▶ _Work instructions_: Take the text excerpt and repeat only what runs from "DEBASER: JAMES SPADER" through "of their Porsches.".

▶ _Stored rows_:
_ _ _ _

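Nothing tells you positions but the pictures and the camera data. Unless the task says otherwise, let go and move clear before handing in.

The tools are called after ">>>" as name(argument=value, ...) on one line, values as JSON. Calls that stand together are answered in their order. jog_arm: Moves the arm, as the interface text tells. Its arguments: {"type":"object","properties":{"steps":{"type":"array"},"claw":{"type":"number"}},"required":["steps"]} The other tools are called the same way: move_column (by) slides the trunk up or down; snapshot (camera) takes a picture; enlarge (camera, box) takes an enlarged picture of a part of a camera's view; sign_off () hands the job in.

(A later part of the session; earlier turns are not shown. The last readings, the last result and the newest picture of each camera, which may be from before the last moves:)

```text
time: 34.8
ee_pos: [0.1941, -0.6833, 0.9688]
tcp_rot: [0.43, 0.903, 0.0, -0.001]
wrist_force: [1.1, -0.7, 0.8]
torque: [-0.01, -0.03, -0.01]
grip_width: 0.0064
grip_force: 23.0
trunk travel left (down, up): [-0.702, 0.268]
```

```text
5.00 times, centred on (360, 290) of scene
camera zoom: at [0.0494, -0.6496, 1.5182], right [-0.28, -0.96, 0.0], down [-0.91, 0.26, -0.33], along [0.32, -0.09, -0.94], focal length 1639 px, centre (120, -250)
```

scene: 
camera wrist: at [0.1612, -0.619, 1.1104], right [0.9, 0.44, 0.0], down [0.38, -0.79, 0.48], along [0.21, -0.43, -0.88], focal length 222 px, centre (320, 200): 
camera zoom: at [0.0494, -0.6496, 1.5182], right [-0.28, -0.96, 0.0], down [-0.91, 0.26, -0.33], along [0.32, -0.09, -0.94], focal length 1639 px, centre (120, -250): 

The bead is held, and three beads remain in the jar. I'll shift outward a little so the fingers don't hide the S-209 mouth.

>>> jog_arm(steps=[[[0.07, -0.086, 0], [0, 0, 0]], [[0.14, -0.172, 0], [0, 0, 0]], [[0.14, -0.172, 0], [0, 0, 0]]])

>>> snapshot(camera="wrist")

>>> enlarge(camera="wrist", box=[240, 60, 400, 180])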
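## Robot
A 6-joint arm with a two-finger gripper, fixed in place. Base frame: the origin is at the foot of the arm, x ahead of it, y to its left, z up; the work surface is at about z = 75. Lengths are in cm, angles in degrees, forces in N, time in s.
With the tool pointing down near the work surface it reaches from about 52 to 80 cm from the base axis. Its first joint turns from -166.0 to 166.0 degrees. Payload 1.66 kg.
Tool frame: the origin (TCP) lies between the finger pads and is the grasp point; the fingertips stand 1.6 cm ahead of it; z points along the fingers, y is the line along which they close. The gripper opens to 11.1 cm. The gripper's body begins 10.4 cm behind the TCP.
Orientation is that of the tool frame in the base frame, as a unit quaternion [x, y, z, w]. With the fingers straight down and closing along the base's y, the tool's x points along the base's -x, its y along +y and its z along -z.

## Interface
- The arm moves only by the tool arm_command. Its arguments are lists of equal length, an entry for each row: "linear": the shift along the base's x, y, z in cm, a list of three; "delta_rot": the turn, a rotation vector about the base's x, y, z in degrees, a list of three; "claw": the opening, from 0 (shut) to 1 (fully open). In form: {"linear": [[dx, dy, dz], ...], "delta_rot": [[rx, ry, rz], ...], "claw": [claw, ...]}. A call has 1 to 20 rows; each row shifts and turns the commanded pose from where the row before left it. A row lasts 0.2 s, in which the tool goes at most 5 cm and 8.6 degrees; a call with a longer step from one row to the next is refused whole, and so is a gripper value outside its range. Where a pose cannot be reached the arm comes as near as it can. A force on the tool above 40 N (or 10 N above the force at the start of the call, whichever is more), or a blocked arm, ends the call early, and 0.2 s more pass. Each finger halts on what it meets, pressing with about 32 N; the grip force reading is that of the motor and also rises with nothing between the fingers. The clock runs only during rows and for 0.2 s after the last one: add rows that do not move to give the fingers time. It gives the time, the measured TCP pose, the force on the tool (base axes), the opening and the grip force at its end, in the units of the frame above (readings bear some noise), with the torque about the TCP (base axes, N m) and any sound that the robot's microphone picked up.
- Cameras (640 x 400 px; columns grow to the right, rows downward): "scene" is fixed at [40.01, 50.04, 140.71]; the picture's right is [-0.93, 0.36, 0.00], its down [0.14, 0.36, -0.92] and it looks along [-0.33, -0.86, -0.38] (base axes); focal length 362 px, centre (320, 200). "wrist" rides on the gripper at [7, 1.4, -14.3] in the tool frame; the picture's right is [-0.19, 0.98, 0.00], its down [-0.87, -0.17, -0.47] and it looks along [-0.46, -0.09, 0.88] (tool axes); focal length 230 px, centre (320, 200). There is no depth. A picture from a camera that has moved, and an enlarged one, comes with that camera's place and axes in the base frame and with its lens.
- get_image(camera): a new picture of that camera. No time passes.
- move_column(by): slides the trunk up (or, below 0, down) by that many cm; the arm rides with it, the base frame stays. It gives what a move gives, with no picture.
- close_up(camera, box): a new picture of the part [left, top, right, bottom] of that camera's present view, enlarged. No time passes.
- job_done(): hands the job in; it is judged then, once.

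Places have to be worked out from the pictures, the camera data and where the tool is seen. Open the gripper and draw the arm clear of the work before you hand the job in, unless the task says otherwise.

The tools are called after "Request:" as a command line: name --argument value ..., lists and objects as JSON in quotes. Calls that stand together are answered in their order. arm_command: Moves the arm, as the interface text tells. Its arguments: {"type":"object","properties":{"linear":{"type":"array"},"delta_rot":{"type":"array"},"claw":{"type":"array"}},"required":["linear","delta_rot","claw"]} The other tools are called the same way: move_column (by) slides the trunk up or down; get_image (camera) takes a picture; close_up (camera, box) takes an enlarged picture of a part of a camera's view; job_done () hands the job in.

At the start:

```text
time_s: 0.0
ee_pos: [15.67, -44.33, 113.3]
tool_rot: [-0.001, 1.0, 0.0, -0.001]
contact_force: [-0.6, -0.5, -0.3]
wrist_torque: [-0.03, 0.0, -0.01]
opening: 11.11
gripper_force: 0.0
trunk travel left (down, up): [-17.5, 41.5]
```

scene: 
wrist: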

_ _ _ _

▶ _Text excerpt_:
DEBASER: JAMES SPADER ON BEING BAD
By Chris Lee

It's not hard to believe that James Spader is one sinister patrician bastard. With his crisp diction and blonde good looks, his vast reservoirs of New England angst and yuppie frustration, the actor seems most himself playing well-heeled bad guys and upper crust sex fiends. In films such as White Palace, Crash and sex, lies and videotape, Spader's characters pack their sentences with five syllable words and screw like wildebeests in heat. They are the kind of guys who cheat on their taxes, guys who may or may not keep handguns under the seats of their Porsches.

Breezing into a brasserie in Manhattan's Meatpacking District wearing a linen suit and straw Panama hat, Spader appears every inch the louche expatriate in an obscure banana republic. Over lunch, he relates that for his latest movie, Secretary, the decision to play a charismatic oddball capable of cartoonish sexual torture and degradation in the name of lust was a no-brainer. "I have a sense for violence, and I have a sense for ruthlessness, and I have a sense for viciousness, "says Spader matter of factly. "And I certainly understand the relationship between pain and eroticism. I have a very strong point of reference for that. "

In the highly stylized and sexy Secretary, which hits theaters this fall, Spader plays a lawyer with a quietly bizarre taste for bondage and dominance. The object of his affection, Maggie Gyllenhaal, is a burgeoning sado-masochist who attempts to land her true love by staging a hunger strike.

_ _ _ _

▶ _Solution to this task_:
DEBASER: JAMES SPADER ON BEING BAD
By Chris Lee

It's not hard to believe that James Spader is one sinister patrician bastard. With his crisp diction and blonde good looks, his vast reservoirs of New England angst and yuppie frustration, the actor seems most himself playing well-heeled bad guys and upper crust sex fiends. In films such as White Palace, Crash and sex, lies and videotape, Spader's characters pack their sentences with five syllable words and screw like wildebeests in heat. They are the kind of guys who cheat on their taxes, guys who may or may not keep handguns under the seats of their Porsches.